Supplied data:
┏━━
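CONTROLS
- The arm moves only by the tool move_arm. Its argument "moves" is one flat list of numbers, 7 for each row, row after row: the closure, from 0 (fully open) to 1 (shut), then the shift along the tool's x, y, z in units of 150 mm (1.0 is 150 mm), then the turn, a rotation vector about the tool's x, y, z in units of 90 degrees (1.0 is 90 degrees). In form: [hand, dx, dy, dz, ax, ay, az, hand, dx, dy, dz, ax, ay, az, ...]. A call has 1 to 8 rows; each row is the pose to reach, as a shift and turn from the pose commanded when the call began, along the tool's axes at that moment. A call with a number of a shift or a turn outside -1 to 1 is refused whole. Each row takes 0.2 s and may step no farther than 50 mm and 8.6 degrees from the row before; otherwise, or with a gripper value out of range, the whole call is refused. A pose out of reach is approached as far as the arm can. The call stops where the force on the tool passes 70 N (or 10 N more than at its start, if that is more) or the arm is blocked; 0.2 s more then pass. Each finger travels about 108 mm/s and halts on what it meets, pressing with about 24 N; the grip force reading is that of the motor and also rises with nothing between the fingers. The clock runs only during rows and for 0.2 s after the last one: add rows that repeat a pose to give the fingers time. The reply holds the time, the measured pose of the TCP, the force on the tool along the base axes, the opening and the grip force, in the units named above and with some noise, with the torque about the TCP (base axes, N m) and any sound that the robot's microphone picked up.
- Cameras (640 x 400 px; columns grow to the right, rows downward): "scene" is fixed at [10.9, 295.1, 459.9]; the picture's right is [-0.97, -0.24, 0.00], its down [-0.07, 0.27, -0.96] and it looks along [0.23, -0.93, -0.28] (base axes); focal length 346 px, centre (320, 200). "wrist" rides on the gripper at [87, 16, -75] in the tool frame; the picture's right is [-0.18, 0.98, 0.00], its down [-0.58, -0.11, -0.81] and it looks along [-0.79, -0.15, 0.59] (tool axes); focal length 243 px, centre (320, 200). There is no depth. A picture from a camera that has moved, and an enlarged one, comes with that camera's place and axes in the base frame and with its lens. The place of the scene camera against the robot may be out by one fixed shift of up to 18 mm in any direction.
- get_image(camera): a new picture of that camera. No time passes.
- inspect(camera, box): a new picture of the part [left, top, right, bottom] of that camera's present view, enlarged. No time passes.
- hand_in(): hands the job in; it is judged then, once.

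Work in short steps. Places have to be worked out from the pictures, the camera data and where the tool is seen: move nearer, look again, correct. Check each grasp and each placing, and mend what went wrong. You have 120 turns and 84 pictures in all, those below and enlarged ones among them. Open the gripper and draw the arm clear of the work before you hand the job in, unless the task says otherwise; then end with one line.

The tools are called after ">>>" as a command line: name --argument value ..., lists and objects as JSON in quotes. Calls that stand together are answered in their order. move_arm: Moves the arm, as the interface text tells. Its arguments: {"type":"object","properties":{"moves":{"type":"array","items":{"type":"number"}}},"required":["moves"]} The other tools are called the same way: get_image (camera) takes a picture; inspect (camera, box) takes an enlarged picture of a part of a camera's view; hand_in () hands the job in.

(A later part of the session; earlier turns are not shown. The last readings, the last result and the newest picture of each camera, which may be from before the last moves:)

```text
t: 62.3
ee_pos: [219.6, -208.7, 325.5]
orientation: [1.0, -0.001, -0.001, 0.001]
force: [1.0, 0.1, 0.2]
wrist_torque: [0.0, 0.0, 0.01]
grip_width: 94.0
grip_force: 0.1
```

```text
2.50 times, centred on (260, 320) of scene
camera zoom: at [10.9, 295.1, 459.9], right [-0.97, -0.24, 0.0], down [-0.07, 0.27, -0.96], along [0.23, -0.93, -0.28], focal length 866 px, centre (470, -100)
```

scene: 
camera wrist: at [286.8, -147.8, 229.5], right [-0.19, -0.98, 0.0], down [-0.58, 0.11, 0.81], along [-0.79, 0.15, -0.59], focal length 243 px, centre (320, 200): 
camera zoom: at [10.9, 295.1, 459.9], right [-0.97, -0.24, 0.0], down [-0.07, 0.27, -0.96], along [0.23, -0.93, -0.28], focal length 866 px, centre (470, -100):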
┗━━
Stated problem:
Each line above must be printed exactly as it appears. Return a JSON list in which every string is one line; blank lines are skipped.

Expected answer:
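[
  "CONTROLS",
  "- The arm moves only by the tool move_arm. Its argument \"moves\" is one flat list of numbers, 7 for each row, row after row: the closure, from 0 (fully open) to 1 (shut), then the shift along the tool's x, y, z in units of 150 mm (1.0 is 150 mm), then the turn, a rotation vector about the tool's x, y, z in units of 90 degrees (1.0 is 90 degrees). In form: [hand, dx, dy, dz, ax, ay, az, hand, dx, dy, dz, ax, ay, az, ...]. A call has 1 to 8 rows; each row is the pose to reach, as a shift and turn from the pose commanded when the call began, along the tool's axes at that moment. A call with a number of a shift or a turn outside -1 to 1 is refused whole. Each row takes 0.2 s and may step no farther than 50 mm and 8.6 degrees from the row before; otherwise, or with a gripper value out of range, the whole call is refused. A pose out of reach is approached as far as the arm can. The call stops where the force on the tool passes 70 N (or 10 N more than at its start, if that is more) or the arm is blocked; 0.2 s more then pass. Each finger travels about 108 mm/s and halts on what it meets, pressing with about 24 N; the grip force reading is that of the motor and also rises with nothing between the fingers. The clock runs only during rows and for 0.2 s after the last one: add rows that repeat a pose to give the fingers time. The reply holds the time, the measured pose of the TCP, the force on the tool along the base axes, the opening and the grip force, in the units named above and with some noise, with the torque about the TCP (base axes, N m) and any sound that the robot's microphone picked up.",
  "- Cameras (640 x 400 px; columns grow to the right, rows downward): \"scene\" is fixed at [10.9, 295.1, 459.9]; the picture's right is [-0.97, -0.24, 0.00], its down [-0.07, 0.27, -0.96] and it looks along [0.23, -0.93, -0.28] (base axes); focal length 346 px, centre (320, 200). \"wrist\" rides on the gripper at [87, 16, -75] in the tool frame; the picture's right is [-0.18, 0.98, 0.00], its down [-0.58, -0.11, -0.81] and it looks along [-0.79, -0.15, 0.59] (tool axes); focal length 243 px, centre (320, 200). There is no depth. A picture from a camera that has moved, and an enlarged one, comes with that camera's place and axes in the base frame and with its lens. The place of the scene camera against the robot may be out by one fixed shift of up to 18 mm in any direction.",
  "- get_image(camera): a new picture of that camera. No time passes.",
  "- inspect(camera, box): a new picture of the part [left, top, right, bottom] of that camera's present view, enlarged. No time passes.",
  "- hand_in(): hands the job in; it is judged then, once.",
  "Work in short steps. Places have to be worked out from the pictures, the camera data and where the tool is seen: move nearer, look again, correct. Check each grasp and each placing, and mend what went wrong. You have 120 turns and 84 pictures in all, those below and enlarged ones among them. Open the gripper and draw the arm clear of the work before you hand the job in, unless the task says otherwise; then end with one line.",
  "The tools are called after \">>>\" as a command line: name --argument value ..., lists and objects as JSON in quotes. Calls that stand together are answered in their order. move_arm: Moves the arm, as the interface text tells. Its arguments: {\"type\":\"object\",\"properties\":{\"moves\":{\"type\":\"array\",\"items\":{\"type\":\"number\"}}},\"required\":[\"moves\"]} The other tools are called the same way: get_image (camera) takes a picture; inspect (camera, box) takes an enlarged picture of a part of a camera's view; hand_in () hands the job in.",
  "(A later part of the session; earlier turns are not shown. The last readings, the last result and the newest picture of each camera, which may be from before the last moves:)",
  "```text",
  "t: 62.3",
  "ee_pos: [219.6, -208.7, 325.5]",
  "orientation: [1.0, -0.001, -0.001, 0.001]",
  "force: [1.0, 0.1, 0.2]",
  "wrist_torque: [0.0, 0.0, 0.01]",
  "grip_width: 94.0",
  "grip_force: 0.1",
  "```",
  "```text",
  "2.50 times, centred on (260, 320) of scene",
  "camera zoom: at [10.9, 295.1, 459.9], right [-0.97, -0.24, 0.0], down [-0.07, 0.27, -0.96], along [0.23, -0.93, -0.28], focal length 866 px, centre (470, -100)",
  "```",
  "scene: ",
  "camera wrist: at [286.8, -147.8, 229.5], right [-0.19, -0.98, 0.0], down [-0.58, 0.11, 0.81], along [-0.79, 0.15, -0.59], focal length 243 px, centre (320, 200): ",
  "camera zoom: at [10.9, 295.1, 459.9], right [-0.97, -0.24, 0.0], down [-0.07, 0.27, -0.96], along [0.23, -0.93, -0.28], focal length 866 px, centre (470, -100):"
]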